Microsoft on Monday announced that it has settled the class action suit brought against it by consumers and businesses in Minnesota.

The suit claimed the software vendor used its monopoly power to inflate the prices of its products. According to a Microsoft spokesperson, executives will not comment on the settlement before the terms are presented to the judge.

Rick Hagstrom, a partner in the law firm Zelle Hoffman Voelbel Mason & Gette, and one of the lead plaintiffs’ attorneys, told internetnews.com that some pieces of the settlement will be hammered out in binding arbitration, with a July 1 deadline to take the settlement back to the judge for approval. The firm is seeking somewhere between $283 and $425 million as part of the settlement.

Hagstrom wouldn’t say which Microsoft executives were involved in the negotiations, or which parties made offers, but he pointed out that before the case went to trial, Microsoft and the plaintiff class engaged in court-ordered mediation. Those discussions, while they didn’t result in settlement, started the process. He said it would be unusual not to have some inquiries back and forth during the course of a case.

Craig Corbitt, a partner in Zelle Hoffman Voelbel Mason & Gette who worked on the California case, told internetnews.com that Minnesota’s class action suit was broader than the Federal antitrust complaint against Microsoft, involving word processing and spreadsheet applications as well as the operating system.
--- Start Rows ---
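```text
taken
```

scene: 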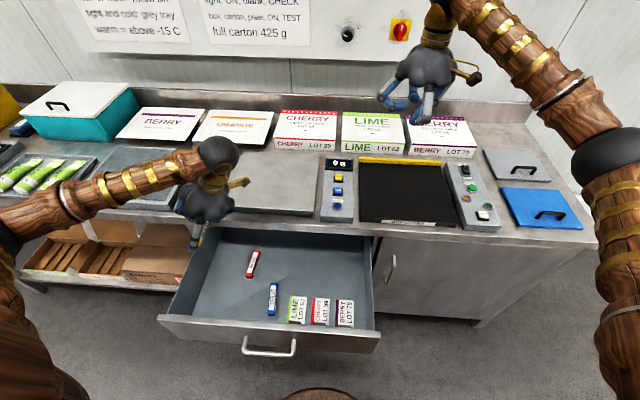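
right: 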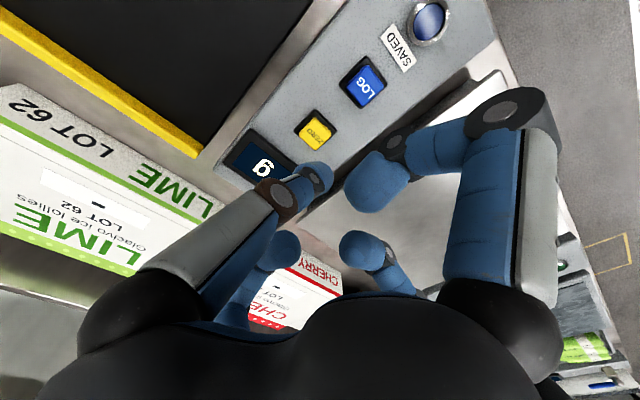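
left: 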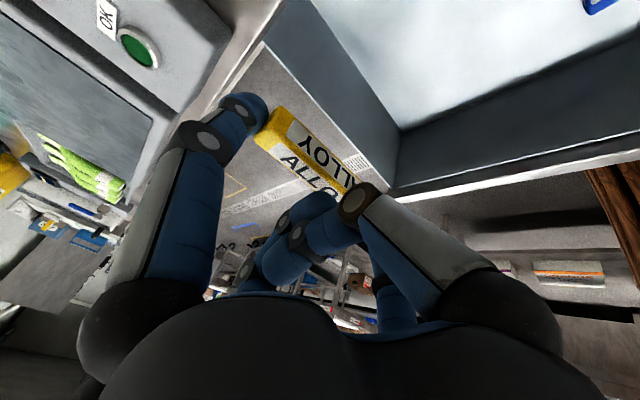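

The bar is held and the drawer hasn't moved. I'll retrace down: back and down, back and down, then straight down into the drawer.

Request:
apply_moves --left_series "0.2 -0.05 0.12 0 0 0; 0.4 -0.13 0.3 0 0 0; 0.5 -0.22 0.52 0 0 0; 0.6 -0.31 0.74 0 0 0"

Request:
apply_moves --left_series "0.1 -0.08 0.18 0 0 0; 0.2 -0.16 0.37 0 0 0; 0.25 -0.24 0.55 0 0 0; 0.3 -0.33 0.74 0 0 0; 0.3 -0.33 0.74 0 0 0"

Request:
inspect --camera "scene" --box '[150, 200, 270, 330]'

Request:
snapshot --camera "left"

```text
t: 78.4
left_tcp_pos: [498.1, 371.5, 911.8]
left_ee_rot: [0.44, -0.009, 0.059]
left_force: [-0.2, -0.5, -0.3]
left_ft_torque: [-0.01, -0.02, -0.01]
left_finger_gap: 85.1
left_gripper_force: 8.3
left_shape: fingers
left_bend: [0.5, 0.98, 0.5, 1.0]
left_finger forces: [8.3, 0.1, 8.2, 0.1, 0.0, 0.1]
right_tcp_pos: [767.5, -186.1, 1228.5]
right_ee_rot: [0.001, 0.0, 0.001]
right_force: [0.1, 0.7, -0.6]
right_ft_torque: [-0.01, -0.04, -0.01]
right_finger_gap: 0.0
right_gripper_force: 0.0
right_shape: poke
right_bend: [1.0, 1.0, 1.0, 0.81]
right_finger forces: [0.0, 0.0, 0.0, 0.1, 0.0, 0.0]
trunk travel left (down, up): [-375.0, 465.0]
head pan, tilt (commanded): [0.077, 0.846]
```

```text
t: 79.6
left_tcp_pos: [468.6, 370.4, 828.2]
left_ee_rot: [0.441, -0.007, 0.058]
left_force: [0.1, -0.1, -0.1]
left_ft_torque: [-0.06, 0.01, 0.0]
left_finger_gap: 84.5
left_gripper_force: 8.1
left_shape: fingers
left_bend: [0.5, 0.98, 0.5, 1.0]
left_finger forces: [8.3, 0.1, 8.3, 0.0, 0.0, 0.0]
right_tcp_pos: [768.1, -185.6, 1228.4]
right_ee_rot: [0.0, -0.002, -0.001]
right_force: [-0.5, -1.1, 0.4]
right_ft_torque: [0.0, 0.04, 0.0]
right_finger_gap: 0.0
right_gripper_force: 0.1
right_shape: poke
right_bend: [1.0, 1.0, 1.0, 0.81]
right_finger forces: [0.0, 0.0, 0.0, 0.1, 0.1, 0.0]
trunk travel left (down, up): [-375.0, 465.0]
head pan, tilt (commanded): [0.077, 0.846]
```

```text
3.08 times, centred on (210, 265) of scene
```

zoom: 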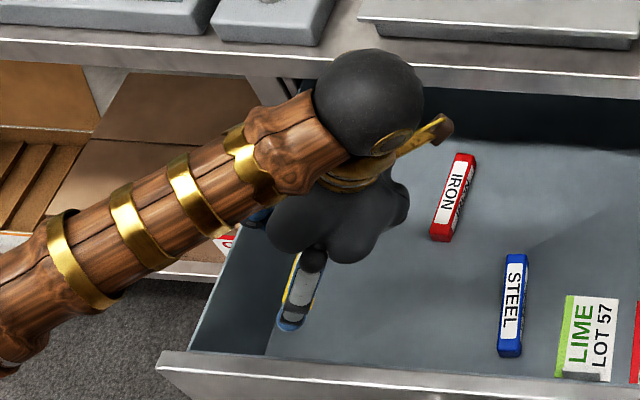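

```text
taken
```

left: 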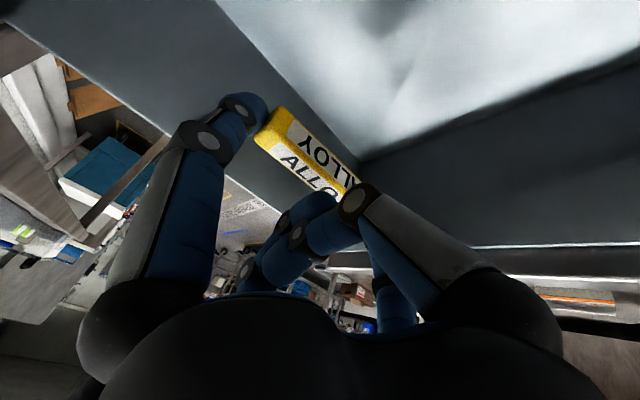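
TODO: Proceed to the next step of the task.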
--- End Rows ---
He said the case was groundbreaking because of its scale and because it actually went to trial. Both Chairman and Chief Software Architect and President Steve Ballmer had been subpoenaed.

Corbitt said that while he didn’t have knowledge of how other states’ cases against Microsoft were settled, the inference that the Minnesota plaintiffs’ lawyers were tougher negotiators was not unreasonable.

Microsoft won dismissals or denials of class certification in 18 states, and has settled with nine states and the District of Columbia. Hagstrom said his firm drew on the proceedings of the previous settlements with states and the District of Columbia. The firm was part of the legal team that handled California’s class action suit, and it is participating in the Iowa action.

Over the seven weeks of this trial, the first of the cases against Microsoft that actually went to trial, he said, “We learned a lot, and I think Microsoft learned a lot… It was eye-opening for the public and for the jury.”

In the course of the trial, personal e-mails among Microsoft executives were made public, offering a peek into Redmond’s battle against Novell’s DR-DOS, its wrangles with Lotus over Java and its evaluations of the competitive position for Windows.

Hagstrom said that a resolution could have come at any time before or during the trial.

“As a defendant, maybe Microsoft was looking for us to blink before trial,” he said. “We didn’t blink. We’re a tenacious group of trial attorneys, and we made it clear to Microsoft that we intended to take this all the way.”

Minnesota is the latest domino to fall in Microsoft’s row of outstanding litigation. On April 2, the company settled all outstanding litigation with archrival Sun Microsystems and on April 12 it paid $440 million to license InterTrust’s digital rights management technologies. Still on the docket is Real Networks’ own anti-trust suit that accuses Microsoft of unfair competition against its media player.